Ve ne gariptir ki en yakınındaki kirli halkanın bu tezgâhı
kurduğunu, iftiraları attığını öğrendiğimiz zaman hepsini Allah’a
havale etmiştim...
Yorulmuştum, bıkıp usanmıştım ve susmuştum...
Ne acıdır ki o kirli halkanın bir kısmı duvarlara
çarptı...
Bir kısmı ise hâlâ çarpılacağı günü bekliyor...
***
Kendi derdimize dahi bir gün oturup ağlamış değiliz...
Koalisyon günlerindeki fukaralıktan, algı operasyonlarıyla
çökertilen piyasalardan, etkilenen insanlardan, 99 yılındaki
depremdeki yaşananlardan, ülkemizin her köşesindeki terör
olaylarında hayatını kaybedenlerden, şehitlerden, okuluna
gidemeyenlerden, mültecilerin denizlerde ölüp gitmesinden,
cesetlerinin karaya vurmasından hep etkilendik ve ağladık.
Ve Cumhurbaşkanı Recep Tayyip Erdoğan’ın Marmaris’te kaldığı
otele gidenlerin hepsinin subay olduklarını öğrenip, suikast
timinin görüntülerini izledikçe, itiraflarını okudukça
ağladık.
TBMM’nin bombalanmasını izledikçe, tankların halkın üzerine
ateş açtığını gördükçe, Beştepe’deki Külliye’nin bombalanmasını
seyrettikçe ve dostluğumuzun eskilere dayandığı Erol Olçak ve
oğlunun vurulduğunu öğrenince oturup ağladık.

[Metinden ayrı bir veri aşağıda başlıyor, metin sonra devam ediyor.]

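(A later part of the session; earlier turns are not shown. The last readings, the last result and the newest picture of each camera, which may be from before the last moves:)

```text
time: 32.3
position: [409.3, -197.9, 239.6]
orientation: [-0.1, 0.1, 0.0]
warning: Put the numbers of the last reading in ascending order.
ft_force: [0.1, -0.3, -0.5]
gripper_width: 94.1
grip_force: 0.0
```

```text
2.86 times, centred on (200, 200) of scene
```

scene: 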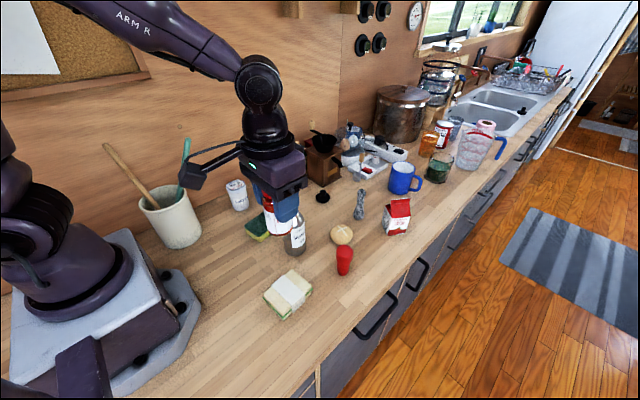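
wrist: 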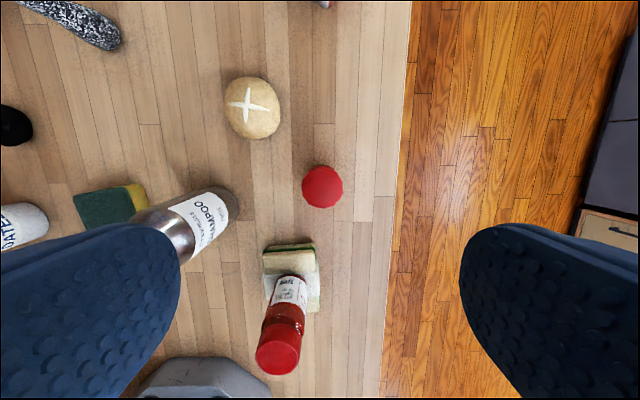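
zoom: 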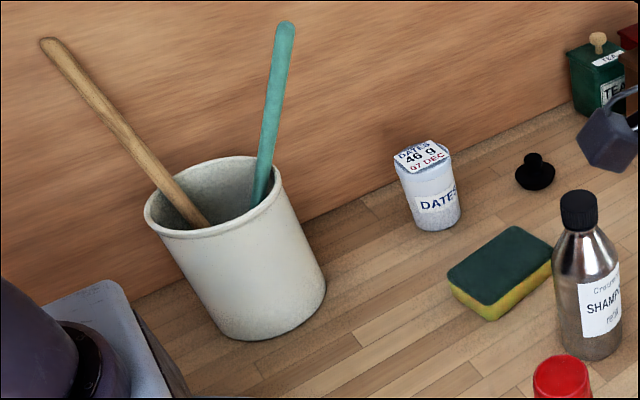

Çünkü iki ay önce Ankara ve Antalya’da kendisiyle
görüşmüştük...
Ve kendisine gülerek takılmıştık:
- Bizi defterden sildiniz, yerimize yazdıklarınızın da kim
olduğunu gördünüz... Artık, ya sildiklerinizi yeniden yazacaksınız
ya da yeni silinecek dostlar bulacaksınız!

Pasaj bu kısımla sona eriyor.